Headlining the Wordspace event as part of Leeds Trinity’s Journalism and Media Week was award-winning writer Sarah Holland-Batt, who reflected on her newest poetry anthology ‘The Jaguar’.
At the event, Sarah shared some personal anecdotes to contextualize her poetry, such as how her father’s struggle with Parkinson’s disease inspired poems like ‘My Father as a Giant Koi.’
The titular piece, ‘The Jaguar’, contemplates her father’s defiant purchase of a new car despite facing steady mental decline. Sarah spoke about how the humour of this bold and infuriating decision gave her a new insight into her father’s condition.
Sarah said: “Writing about my father’s Parkinson’s, I really have to think of the poem as an artefact, because someone will read it, and they don’t know my father. For me, the challenge in those kinds of poems is shaping the scene and getting a sense of character and voice.”

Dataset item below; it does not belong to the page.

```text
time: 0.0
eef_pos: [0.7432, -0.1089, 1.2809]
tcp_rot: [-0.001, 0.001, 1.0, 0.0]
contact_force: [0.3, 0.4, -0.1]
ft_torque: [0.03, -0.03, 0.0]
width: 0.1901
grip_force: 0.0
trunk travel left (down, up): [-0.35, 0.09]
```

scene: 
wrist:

The anthology has been shortlisted for the Prime Minister’s Literary Award in Australia, making it the second time she has been shortlisted for the award, having won it in 2016 for her work ‘The Hazards’.
“It’s ok to have periods where you’re not writing. I think the poem finds you at the right time.”
Sarah meticulously crafts each of her poems, coming back to them multiple times and tweaking every syllable. She argues that the notion a great poem can be written in one sitting is an idealized myth, she said “I wish it were like it is in the movies where you can just toss out a poem and it’s a work of genius. What you can do in a poem is just about what you can do in a photograph or a painting, you can give a snapshot.”
During the reading, Sarah jokingly shared with the audience that although she grew up in Surfers Paradise, “the Miami of Australia” she is credited in her books as being born in “Southport”, a suburb of the area. She admitted this was because she was embarrassed by the name of the city. Sarah said that in recent years she has come to own the identity, finding humour in its absurdity.
Sarah is currently touring the UK reading selected poems with Bloodaxe Books Ltd, with events scheduled in Berwick, Ilkley, Leeds, Glasgow, St Andrews, Edinburgh, Newcastle and Oxford.